The mining sector continued its streak of robust growth rates, mainly driven by copper volume output. Peru's export prices of copper products remains in negative y/y territory, though the price level has been creeping up moderately in recent weeks and months; this effect, coupled with the massive volume output growth, helps explain the very significant effect the mining sector alone is supplying to the headline growth figure. Thus, copper revenues (the product of price and quantity effects) have risen to over 52% y/y growth through the latest data point in April 2016. Molybdenum, silver, gold and lead also showed healthy results, while other metals such as: iron, tin, and zinc showed mild to moderate contractions.
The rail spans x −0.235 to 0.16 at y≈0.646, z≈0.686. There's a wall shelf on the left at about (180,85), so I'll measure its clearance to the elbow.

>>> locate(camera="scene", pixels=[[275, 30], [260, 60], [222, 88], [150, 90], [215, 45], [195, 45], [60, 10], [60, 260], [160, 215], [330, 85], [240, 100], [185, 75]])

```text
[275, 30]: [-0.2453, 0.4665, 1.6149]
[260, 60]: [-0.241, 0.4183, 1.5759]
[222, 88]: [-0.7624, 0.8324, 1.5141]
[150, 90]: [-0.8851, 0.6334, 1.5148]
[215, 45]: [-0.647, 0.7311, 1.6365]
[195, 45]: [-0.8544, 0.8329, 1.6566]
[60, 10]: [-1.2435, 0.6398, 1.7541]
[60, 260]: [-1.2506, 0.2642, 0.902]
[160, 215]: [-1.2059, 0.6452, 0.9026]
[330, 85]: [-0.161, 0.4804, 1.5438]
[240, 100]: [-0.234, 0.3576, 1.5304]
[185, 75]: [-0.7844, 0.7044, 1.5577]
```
On the consumer side, spending has been supported by growing family incomes, which are a result of increasing employment opportunities, as well as healthy credit growth rates. Families have continued to show healthy propensity to consume, as evidenced by retail commerce figures, as well as the private consumption of the first quarter.
Outlook and implications
Overall, the Peruvian economy remains on a relatively stable footing, though growth is clearly extremely dependent on the gains being made in the mining sector. There is no expectation for that source of growth to dry up in the short term, and therefore that driver remains a centrepiece of IHS's economic activity forecast. We likewise expect that private consumption stays at the healthy rates we have seen in recent data releases. The forecast holds that the relatively positive employment landscape will continue, which will support family income levels, which is the foundation of the private consumption strength. Moderate international commodity prices will likewise provide support to private consumption; while prices for the inputs of consumer goods remain weak, that will tend to help keep prices favourable for consumers. Given the subdued price recovery on the horizon, we do not expect accelerations in consumer spending, though the prevailing moderate prices do not put downward pressure on this component of GDP. Regarding subdued commodity prices, and specifically regarding metals prices, the price trend is beginning to show welcome stability, and moderate growth is expected to continue throughout 2016. The moderate recovery that has been observed since the beginning of 2016 has provided some relief; however, robust and sustainable price recoveries are very unlikely. Fundamentals remain broadly unchanged, and there is little reason to expect the international environment can support any surge in metals prices. It is however similarly unlikely that prices blow through the floor established in late 2015 and early 2016; overall, prices are likely to remain near current levels or experience light growth into the short term, or it is possible to see a mild correction that would not push prices lower than the previously established lows. Fixed investment rates will be unimpressive in 2016, due to the relatively unfavourable commodity prices; however, given moderate price recovery, investment in the extractive industries will become increasingly attractive as metals prices continue their resurgence. Overall, we are projecting GDP growth near 3.4% by year-end 2016.